## Source excerpt
▽

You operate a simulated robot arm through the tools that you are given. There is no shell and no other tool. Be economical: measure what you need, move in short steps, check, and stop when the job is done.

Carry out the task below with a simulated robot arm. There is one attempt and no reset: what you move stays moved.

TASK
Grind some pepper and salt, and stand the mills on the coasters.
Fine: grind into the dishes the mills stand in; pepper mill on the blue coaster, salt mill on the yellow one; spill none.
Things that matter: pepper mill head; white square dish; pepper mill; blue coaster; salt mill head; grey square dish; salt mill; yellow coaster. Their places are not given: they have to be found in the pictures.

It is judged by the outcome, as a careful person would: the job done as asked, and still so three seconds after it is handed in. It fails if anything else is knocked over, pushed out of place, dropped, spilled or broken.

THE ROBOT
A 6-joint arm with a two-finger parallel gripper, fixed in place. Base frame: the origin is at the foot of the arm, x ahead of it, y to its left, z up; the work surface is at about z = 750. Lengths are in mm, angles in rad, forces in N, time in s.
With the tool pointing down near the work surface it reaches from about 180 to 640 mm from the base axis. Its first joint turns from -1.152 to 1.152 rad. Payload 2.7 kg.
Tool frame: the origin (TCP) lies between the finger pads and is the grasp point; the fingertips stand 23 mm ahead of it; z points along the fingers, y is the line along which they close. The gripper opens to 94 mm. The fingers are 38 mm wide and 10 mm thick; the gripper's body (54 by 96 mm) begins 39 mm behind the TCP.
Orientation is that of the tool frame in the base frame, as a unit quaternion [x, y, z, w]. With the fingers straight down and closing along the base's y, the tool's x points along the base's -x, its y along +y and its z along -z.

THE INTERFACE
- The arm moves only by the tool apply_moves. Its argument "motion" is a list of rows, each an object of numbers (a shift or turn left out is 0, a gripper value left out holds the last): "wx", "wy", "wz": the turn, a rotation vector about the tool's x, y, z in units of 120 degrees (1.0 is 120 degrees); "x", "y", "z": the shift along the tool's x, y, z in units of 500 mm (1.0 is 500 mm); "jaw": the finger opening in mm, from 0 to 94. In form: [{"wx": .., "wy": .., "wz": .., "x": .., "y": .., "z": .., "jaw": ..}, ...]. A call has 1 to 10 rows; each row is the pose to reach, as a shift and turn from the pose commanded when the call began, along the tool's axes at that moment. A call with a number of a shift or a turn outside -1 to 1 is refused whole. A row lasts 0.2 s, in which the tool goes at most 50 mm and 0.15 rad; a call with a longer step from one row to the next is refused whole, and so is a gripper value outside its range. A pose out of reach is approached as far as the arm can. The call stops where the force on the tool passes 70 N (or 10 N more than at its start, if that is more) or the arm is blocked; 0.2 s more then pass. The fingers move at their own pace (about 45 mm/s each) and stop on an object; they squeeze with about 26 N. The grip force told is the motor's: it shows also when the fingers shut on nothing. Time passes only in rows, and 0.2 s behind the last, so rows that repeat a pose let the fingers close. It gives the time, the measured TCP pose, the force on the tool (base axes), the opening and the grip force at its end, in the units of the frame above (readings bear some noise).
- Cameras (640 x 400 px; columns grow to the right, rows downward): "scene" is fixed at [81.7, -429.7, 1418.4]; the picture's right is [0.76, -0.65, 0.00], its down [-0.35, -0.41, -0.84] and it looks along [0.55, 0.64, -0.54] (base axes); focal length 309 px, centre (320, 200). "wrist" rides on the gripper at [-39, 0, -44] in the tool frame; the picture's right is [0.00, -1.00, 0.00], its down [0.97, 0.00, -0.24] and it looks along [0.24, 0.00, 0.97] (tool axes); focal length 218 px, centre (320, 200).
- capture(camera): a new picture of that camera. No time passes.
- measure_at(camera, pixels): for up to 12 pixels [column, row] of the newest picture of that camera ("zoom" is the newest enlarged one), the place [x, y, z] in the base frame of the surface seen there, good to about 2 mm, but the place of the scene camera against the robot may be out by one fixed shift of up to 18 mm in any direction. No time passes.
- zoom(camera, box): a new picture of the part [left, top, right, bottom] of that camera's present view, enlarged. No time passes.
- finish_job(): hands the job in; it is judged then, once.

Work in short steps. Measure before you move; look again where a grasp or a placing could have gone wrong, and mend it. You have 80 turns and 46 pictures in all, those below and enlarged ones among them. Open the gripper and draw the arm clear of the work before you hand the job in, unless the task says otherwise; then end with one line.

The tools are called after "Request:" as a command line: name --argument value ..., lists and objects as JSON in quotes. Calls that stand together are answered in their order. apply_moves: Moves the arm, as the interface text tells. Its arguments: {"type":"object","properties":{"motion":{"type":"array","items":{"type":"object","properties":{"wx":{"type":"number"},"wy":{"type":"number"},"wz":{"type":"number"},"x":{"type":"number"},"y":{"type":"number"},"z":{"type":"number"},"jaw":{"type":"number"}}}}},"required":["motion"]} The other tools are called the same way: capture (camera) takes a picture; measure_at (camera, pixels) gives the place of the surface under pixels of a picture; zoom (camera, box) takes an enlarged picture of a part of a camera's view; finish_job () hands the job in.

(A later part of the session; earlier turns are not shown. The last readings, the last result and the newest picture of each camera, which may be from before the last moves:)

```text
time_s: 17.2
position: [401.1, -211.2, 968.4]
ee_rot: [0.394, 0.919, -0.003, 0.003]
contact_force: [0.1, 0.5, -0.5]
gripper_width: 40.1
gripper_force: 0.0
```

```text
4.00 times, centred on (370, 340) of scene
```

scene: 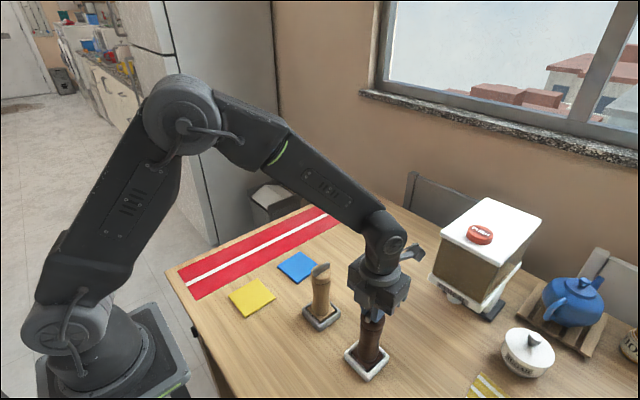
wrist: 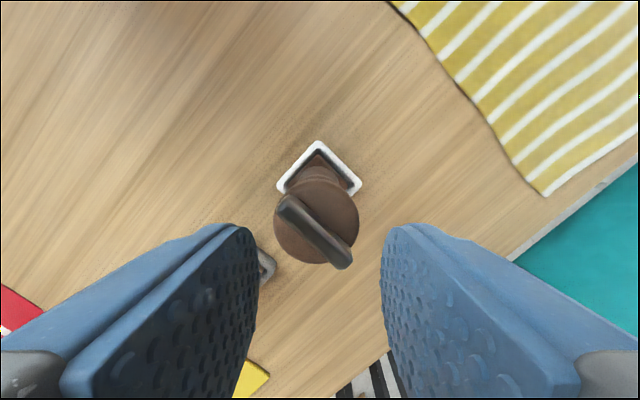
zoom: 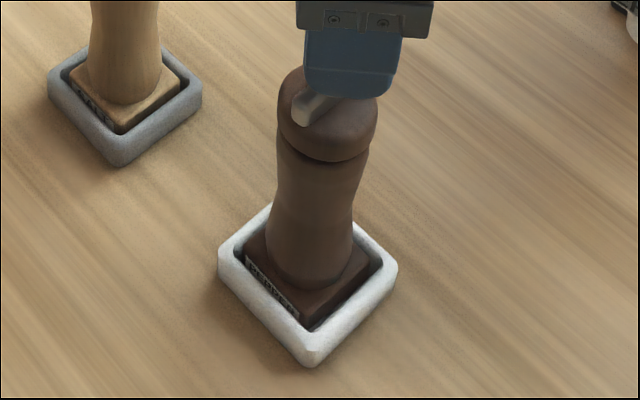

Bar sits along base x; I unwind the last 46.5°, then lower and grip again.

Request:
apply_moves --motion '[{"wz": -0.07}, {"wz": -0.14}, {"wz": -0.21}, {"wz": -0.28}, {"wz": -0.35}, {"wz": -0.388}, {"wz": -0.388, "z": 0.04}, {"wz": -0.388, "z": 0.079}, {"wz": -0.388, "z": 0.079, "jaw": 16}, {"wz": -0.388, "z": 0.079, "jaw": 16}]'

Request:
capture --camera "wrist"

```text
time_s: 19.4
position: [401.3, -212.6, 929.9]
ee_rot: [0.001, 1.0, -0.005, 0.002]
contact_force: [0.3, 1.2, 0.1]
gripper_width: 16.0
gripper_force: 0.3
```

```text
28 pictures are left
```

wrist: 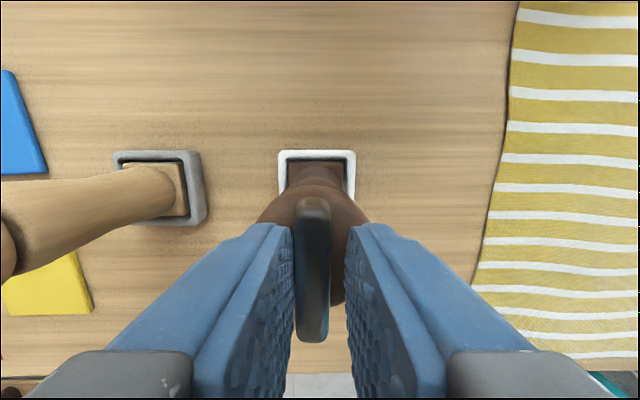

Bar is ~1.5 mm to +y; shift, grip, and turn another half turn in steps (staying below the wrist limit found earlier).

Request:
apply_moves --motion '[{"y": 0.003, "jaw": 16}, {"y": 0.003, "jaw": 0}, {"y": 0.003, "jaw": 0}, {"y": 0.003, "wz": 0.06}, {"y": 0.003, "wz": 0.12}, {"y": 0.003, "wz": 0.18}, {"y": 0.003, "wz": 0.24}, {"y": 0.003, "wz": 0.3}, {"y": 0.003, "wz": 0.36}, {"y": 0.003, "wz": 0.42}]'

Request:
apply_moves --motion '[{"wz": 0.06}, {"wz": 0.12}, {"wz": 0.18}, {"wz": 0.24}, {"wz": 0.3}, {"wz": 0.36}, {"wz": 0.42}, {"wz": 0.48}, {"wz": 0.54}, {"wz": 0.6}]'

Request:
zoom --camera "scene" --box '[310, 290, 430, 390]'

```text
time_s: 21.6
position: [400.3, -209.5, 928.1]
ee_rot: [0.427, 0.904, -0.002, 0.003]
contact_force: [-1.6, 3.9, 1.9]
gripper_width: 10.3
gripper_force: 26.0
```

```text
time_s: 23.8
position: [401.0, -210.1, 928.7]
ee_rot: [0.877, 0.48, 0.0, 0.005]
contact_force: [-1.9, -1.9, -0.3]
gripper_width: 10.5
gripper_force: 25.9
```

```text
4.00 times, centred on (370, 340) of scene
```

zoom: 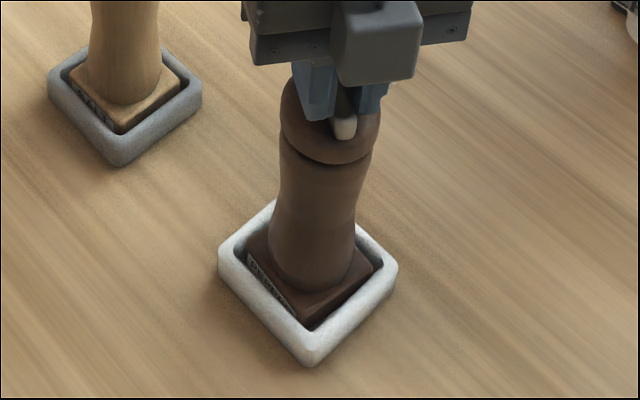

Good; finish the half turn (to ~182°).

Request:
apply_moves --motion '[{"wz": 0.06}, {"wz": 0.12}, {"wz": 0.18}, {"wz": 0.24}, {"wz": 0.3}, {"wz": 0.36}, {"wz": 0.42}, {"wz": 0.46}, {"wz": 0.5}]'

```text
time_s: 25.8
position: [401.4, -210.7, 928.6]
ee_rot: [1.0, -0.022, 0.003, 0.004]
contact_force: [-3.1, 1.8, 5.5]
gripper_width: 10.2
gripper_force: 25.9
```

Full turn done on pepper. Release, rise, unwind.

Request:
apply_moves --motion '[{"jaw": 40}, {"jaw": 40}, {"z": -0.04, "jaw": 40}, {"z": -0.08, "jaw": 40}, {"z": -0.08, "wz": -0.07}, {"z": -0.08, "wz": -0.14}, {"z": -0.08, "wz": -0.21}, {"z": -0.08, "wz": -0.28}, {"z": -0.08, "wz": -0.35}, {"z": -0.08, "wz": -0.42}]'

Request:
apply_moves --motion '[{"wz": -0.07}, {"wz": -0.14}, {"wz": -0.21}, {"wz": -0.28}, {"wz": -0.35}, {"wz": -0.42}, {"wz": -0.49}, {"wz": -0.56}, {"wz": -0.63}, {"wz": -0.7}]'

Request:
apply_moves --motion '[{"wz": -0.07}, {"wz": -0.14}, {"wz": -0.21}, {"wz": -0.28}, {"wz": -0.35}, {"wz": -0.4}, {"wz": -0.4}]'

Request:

△

Filter the data for the string "turns" and copy every line that has it.

## Completed task
With the tool pointing down near the work surface it reaches from about 180 to 640 mm from the base axis. Its first joint turns from -1.152 to 1.152 rad. Payload 2.7 kg.
Work in short steps. Measure before you move; look again where a grasp or a placing could have gone wrong, and mend it. You have 80 turns and 46 pictures in all, those below and enlarged ones among them. Open the gripper and draw the arm clear of the work before you hand the job in, unless the task says otherwise; then end with one line.
(A later part of the session; earlier turns are not shown. The last readings, the last result and the newest picture of each camera, which may be from before the last moves:)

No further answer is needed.